## begin Document extract

Happy Monday! We trust after a restful weekend that you, like Mitch McConnell, are “in good shape, completely recovered and back on the job.”
Up to Speed
- After three unsuccessful ballots on the House floor, House Republicans voted Friday to withdraw Rep. Jim Jordan as their speaker nominee, with only 86 lawmakers supporting his continued candidacy on a conference secret ballot. After the vote, Jordan told reporters that it was time for Republicans to unite around a candidate: “Let’s figure out who that individual is, get behind him, and get to work for the American people.”
- The White House is urging Israel to delay its forthcoming ground invasion of Gaza to negotiate the release of hostages still being held there. Hamas released two American citizens, a mother and daughter, on Friday; 212 others are still being held.
- Sen. Tim Scott said Sunday that he opposed Biden’s proposed $100 billion legislative package that would allot new funding to Ukraine, Israel, Taiwan, and the southern border, telling ABC’s This Week that “we need to have a single focus on bringing Congress together behind the support for Israel.”
- Liz Cheney is not ruling out a 2024 presidential bid. Wyoming’s former congresswoman, ousted in a Republican primary last year over her opposition to former President Donald Trump, told CNN’s Jake Tapper “no I’m not” when he asked if she was “ruling out” jumping into the race. Regardless of her own political plans, Cheney said she planned to spend the next year “helping to elect sane people” of both parties.
- On a new episode of the Dispatch Podcast, Steve and Sarah interview McKay Coppins, the author of the forthcoming biography, Romney: A Reckoning. The conversation touches on how Coppins received extraordinary access to the Utah senator and 2012 Republican presidential nominee. Give it a listen.
An Interview With Stephen Richer, Maricopa County Recorder
We haven’t talked too much in this newsletter about the right’s ongoing “election integrity” fervor, which by definition becomes a bigger deal after votes have been cast. But despite the stop-the-steal movement’s continued abysmal record in court—two of its major players just last week pleaded guilty to felony conspiracy related to their 2020 efforts in Georgia—the issue isn’t going away. Its two biggest Republican proponents, former president Donald Trump and failed Arizona gubernatorial candidate and current Senate candidate Kari Lake, look like Republican standard-bearers going into the 2024 election season.
So we thought it’d be useful to catch up with one of Arizona’s most important election officials: Maricopa County Recorder Stephen Richer.
The county recorder isn’t too important in most places, but the fast-growing Maricopa is an exception. Eighty-nine percent of Arizonans voted by mail in 2020, and it’s the recorder’s job both to get them registered and to process those mail-in ballots. Over the last two years, Richer has become notable for another reason: He’s made himself one of the country’s most outspoken Republican defenders of elections—earning the ire of the likes of Trump and Lake along the way. Richer even sued Lake for defamation earlier this year, alleging her election falsehoods had resulted in “constant harassment, intimidation, and threats to my and my family’s lives.”

## end Document extract

■ **Exercise**
Please copy out the portion of the document extract from "- Sen. Tim Scott" to "of both parties." without changes.

## begin Recorded information

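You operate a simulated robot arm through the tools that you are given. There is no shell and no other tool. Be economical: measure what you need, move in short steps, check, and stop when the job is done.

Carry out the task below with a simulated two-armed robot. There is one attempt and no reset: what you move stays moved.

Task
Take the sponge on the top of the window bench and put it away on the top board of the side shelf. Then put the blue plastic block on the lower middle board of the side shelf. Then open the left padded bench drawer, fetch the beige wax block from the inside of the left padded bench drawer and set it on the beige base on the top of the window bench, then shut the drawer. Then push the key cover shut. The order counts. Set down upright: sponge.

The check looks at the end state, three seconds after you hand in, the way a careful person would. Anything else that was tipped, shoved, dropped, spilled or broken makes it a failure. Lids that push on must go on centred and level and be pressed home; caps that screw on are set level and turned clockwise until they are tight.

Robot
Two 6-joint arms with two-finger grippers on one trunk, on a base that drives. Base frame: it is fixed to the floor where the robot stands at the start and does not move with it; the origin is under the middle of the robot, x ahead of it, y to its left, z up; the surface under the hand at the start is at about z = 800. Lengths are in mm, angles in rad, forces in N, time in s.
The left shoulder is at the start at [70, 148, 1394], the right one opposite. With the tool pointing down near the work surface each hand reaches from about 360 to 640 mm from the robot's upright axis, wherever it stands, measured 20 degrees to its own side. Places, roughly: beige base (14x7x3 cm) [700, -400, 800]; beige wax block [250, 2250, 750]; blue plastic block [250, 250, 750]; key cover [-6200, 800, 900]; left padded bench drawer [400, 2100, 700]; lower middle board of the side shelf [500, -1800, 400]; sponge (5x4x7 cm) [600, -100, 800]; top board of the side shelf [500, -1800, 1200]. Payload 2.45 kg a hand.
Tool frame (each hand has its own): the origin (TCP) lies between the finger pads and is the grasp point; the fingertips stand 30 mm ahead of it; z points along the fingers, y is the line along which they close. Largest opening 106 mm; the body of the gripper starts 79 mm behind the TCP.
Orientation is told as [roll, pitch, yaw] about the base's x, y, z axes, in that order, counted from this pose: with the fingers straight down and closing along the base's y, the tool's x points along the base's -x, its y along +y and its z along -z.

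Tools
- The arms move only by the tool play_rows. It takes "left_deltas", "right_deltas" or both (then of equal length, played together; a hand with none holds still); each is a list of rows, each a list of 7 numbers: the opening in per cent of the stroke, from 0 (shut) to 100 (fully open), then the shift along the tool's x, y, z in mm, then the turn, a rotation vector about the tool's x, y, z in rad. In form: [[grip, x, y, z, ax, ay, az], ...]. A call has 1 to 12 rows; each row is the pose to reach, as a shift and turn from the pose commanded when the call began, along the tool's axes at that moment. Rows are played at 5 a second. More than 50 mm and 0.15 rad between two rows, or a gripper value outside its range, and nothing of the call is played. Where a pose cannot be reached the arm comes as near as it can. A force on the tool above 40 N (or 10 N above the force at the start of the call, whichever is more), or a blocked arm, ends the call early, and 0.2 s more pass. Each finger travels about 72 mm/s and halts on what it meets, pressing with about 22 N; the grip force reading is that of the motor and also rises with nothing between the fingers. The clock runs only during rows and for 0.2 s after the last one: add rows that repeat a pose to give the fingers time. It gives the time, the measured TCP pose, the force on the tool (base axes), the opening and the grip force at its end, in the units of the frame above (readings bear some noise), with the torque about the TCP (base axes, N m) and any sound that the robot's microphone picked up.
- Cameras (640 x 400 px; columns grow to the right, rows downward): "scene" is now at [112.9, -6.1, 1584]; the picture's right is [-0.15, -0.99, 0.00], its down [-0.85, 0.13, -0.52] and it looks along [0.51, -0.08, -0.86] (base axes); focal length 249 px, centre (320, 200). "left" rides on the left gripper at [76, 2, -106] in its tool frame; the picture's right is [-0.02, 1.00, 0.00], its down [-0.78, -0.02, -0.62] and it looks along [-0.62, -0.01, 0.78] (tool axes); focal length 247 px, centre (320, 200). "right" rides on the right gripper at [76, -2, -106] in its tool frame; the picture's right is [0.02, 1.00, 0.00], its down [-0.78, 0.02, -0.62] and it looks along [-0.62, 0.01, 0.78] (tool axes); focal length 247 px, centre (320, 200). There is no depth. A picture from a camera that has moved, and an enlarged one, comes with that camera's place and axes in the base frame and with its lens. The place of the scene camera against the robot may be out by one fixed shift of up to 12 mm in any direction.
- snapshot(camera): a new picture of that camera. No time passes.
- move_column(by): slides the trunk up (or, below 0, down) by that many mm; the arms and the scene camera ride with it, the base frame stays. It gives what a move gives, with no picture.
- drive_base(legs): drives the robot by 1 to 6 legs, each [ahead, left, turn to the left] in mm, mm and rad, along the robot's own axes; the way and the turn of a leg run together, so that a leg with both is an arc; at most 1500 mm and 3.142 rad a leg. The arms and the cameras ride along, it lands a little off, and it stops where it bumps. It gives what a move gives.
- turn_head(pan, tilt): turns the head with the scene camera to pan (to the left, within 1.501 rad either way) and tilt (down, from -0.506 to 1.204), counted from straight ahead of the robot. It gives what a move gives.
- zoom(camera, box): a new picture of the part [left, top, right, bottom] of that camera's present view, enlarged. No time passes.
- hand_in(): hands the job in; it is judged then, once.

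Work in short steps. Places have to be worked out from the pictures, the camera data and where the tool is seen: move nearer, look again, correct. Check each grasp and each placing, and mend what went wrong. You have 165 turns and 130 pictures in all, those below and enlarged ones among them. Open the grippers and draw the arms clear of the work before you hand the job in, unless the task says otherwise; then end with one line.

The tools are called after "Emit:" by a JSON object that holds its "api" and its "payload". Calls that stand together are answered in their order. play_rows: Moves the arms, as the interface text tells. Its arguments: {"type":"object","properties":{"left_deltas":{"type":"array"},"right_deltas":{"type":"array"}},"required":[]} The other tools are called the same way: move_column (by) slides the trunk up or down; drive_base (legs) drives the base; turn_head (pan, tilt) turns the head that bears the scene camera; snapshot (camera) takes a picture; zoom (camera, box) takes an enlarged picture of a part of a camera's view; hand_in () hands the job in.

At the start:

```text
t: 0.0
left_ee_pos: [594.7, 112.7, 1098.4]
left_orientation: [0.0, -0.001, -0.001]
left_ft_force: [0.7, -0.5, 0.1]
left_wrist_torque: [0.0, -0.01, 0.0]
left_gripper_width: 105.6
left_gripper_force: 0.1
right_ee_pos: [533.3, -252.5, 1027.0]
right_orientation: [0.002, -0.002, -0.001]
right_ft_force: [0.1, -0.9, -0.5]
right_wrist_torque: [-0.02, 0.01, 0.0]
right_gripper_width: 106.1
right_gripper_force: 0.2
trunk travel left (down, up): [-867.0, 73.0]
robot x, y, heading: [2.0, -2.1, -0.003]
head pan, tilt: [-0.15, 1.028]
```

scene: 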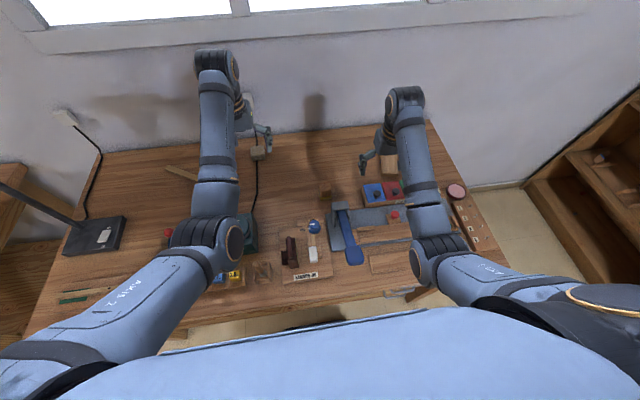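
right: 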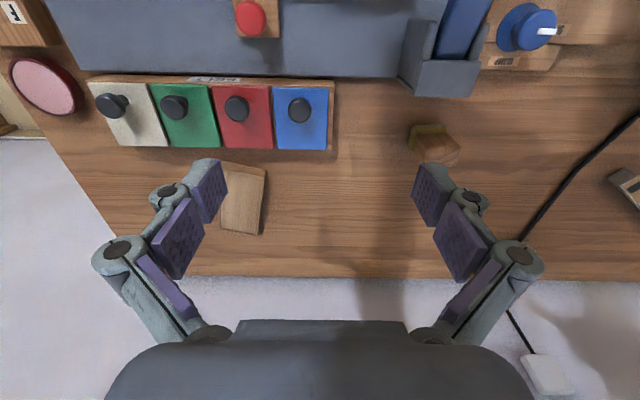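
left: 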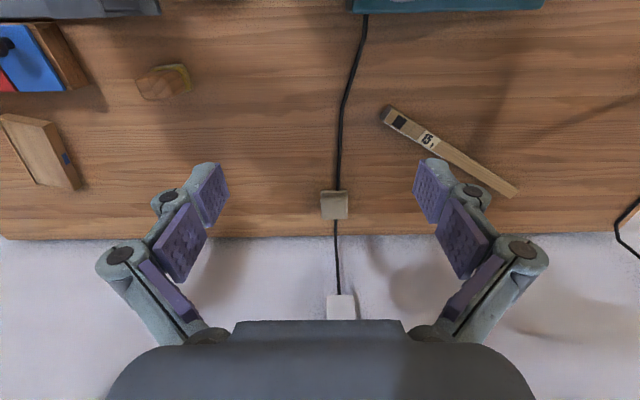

## end Recorded information

■ **Answer to the problem**
- Sen. Tim Scott said Sunday that he opposed Biden’s proposed $100 billion legislative package that would allot new funding to Ukraine, Israel, Taiwan, and the southern border, telling ABC’s This Week that “we need to have a single focus on bringing Congress together behind the support for Israel.”
- Liz Cheney is not ruling out a 2024 presidential bid. Wyoming’s former congresswoman, ousted in a Republican primary last year over her opposition to former President Donald Trump, told CNN’s Jake Tapper “no I’m not” when he asked if she was “ruling out” jumping into the race. Regardless of her own political plans, Cheney said she planned to spend the next year “helping to elect sane people” of both parties.